In the evening we wandered on the beach which is covered with an impressive field of dwarf fireweed before the sand, and then of course there is the teal colored water. I got stuck in the silty clay mud on the beach and nearly had to dig for my shoe (no laughing family members). We walked the entire beach and ghost town area and only came across one pile of bear scat.. as opposed to what Jaz was calling the “Shit Highway” on account of all the bear poop we saw from Haines to the summit. We explored the ruins of Silver City, many of which are on their final leg before they collapse. We didn’t dare go any of the structures but one.
 Me shooting the dwarf fireweed just outside my door on the banks of Kluane Lake.

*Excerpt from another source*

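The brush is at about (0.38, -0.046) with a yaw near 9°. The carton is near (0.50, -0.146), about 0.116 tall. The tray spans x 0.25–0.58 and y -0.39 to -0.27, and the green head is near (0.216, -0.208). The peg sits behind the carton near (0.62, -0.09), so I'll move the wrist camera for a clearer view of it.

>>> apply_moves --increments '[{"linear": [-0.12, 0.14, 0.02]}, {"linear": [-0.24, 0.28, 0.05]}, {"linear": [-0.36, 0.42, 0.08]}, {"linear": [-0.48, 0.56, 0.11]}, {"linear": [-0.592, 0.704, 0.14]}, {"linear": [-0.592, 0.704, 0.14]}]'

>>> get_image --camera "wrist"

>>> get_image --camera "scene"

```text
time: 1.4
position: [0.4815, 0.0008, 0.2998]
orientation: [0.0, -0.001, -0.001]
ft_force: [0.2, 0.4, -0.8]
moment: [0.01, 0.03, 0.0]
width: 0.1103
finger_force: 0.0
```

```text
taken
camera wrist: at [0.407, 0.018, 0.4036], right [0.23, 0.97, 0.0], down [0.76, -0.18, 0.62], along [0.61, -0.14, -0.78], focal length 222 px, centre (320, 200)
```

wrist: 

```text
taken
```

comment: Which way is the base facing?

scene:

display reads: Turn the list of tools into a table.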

The ride over the top on the Haines Highway was impressive, although not as impressive as the Klondike… if you can only do one.. do the Klondike. I tried filming the ride, but I forgot to turn the camera on. Keeping up with the Go Pro is more complicated than one would think.

 At the top of Haines Summit - Haines Highway

Here are the things that passed through my crooked mind as I enjoyed this spectacular scenery:
  • My Ipod blew out on the trip. Equipment failure! Unrecoverable.
  • I think it is a good thing to keep the little plastic deodorant protector in place for motor cycle trips… the vibration destroys deodorants.
  • The last hotel (Hisingsomething or rather)had plenty of outlets in it’s rooms.. a first! I could charge everything and not feel guilty for steeling the plugs.
  • It doesn’t take much to make us happy: sunny days, lots of outlets, good coffee, and safe water.
  • I smashed my hand on the ferry… I hope I can drive.. it was my throttle hand. Worse case scenario – I will cut off two fingers on my gloves to accommodate a make shift splint. (Note* My two fingers are stiff and painful, but I can drive – no splint needed).
  • While near Dawson, we stopped for gas. I opened my tank lid and had just finished filling the gas. The level was very high. I was putting the nozzle back and had not closed the tank lid yet, when a big fat fly flew into the open lid. It fell in a stunned stupor.. into the tank. I’m watching it struggle in the deadly fuel,. It dies. My Buddhist mind takes a back seat as I worried what impacts this will have on my motor. I decided that the impact would be great on my motor if I don’t get that fly out soon. I search for a stick (always a first option for women).. I find no suitable stick.. I decide to reach in with my fingers and grab the sucker… this is a big step for me… I grab the fly.. and then throw it out on  the sidewalk,, and don’t look back. My Buddhist tendencies to try to save the fly do not kick in.. my logical self tells me it is too late for the fly…  I move on.
I am sipping my drink down to the sediment line…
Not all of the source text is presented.